The three people who spent months accusing a public employee of a Class B felony are now themselves the subjects of a criminal referral for malicious prosecution — a Class C felony under Washington law. The police report they waved around as proof of a VPD investigation is now the evidence documenting their own conduct. The prosecutor's office they repeatedly contacted to demand charges is the same office now being asked to evaluate whether they should be charged.
Meanwhile, the attorney who helped architect the campaign — former prosecutor Alan Harvey, who knew exactly what a viable criminal case looks like and what this one was not — made contradictory statements to the detective, claimed ignorance of declarations that mirrored his own published words, and shifted between "friend" and "professional representative" depending on the audience. His conduct across this case raises questions that extend beyond this investigation and into the jurisdiction of the Washington State Bar Association.

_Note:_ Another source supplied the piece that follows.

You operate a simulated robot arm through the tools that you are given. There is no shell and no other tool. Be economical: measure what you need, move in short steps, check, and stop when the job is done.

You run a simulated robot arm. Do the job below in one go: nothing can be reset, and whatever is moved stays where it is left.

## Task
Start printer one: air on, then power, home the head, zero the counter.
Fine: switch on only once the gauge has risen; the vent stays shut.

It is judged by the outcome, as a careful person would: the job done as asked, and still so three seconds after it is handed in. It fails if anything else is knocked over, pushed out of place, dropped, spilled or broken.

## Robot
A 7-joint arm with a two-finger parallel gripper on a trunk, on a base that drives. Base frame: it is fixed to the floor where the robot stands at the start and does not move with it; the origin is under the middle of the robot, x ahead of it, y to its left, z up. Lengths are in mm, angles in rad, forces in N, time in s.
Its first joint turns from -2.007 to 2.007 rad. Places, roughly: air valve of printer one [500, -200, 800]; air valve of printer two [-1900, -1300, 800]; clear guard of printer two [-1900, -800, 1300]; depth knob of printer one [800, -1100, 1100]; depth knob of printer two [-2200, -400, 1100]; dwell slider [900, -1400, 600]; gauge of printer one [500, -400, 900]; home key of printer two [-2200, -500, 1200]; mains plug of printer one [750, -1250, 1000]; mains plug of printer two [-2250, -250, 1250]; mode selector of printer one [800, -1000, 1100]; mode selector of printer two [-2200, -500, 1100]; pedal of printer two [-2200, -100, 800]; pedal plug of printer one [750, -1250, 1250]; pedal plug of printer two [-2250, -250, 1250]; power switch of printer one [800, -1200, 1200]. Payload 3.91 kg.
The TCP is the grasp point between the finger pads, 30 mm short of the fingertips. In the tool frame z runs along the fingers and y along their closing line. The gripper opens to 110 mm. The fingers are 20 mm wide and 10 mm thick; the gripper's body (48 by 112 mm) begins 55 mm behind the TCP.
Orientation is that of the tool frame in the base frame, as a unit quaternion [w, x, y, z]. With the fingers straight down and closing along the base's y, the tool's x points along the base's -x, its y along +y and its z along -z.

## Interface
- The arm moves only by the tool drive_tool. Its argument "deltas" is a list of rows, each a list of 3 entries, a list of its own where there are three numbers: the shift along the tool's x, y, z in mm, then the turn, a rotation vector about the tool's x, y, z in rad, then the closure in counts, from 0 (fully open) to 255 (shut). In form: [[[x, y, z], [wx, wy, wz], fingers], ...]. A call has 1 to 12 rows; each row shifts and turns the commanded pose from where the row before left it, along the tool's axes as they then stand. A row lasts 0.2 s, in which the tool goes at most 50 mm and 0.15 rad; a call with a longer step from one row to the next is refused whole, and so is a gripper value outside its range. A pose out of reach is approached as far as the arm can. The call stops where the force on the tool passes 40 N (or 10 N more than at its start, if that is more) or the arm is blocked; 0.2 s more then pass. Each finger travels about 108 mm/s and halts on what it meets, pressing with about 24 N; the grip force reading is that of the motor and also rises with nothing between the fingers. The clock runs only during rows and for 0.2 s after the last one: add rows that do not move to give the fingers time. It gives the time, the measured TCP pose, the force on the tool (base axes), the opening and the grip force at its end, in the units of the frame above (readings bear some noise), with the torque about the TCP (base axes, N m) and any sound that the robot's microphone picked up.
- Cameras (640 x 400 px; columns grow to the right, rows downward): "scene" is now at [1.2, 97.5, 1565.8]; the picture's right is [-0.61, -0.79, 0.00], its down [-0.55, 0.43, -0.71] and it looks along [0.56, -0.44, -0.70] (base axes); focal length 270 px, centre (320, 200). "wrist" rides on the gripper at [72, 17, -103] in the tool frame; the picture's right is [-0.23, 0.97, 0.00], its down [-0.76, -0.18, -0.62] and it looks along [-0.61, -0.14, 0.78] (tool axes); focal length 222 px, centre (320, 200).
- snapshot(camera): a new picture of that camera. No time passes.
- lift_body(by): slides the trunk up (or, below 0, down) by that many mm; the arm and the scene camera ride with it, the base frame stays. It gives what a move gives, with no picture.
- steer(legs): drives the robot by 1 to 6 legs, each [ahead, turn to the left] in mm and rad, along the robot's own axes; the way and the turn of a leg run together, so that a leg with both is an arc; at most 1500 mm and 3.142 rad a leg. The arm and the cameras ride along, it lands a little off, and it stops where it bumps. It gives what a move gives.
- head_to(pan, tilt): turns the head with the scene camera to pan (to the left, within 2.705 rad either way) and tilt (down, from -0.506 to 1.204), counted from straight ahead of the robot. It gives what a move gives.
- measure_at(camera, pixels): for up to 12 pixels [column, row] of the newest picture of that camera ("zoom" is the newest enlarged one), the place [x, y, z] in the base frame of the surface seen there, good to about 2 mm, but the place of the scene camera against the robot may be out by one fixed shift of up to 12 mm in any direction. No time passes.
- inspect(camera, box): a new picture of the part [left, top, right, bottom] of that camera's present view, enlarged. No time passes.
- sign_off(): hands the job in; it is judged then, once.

The declaration signers — Potter, Cowell, the Kerneys, the Sutcliffes, and others — were used. They signed documents they didn't understand, accusing a person of crimes they knew nothing about, and submitted those documents under penalty of perjury to a prosecutor's office. They thought they were signing a petition. They were providing ammunition for a campaign designed to remove a negotiator from the table during a labor strike.
Every factual claim on this site is sourced directly from the Vancouver Police Department's completed investigation. The documents are available. The recordings exist. The contradictions are documented. The investigation is a matter of public record.
"I see no basis from the information considered to allege a crime against Gomes. The complainants have offered their interpretation of the situation otherwise."Det. Jay Alie, Supplement 5 — final assessment
They called themselves advocates. The police report says different.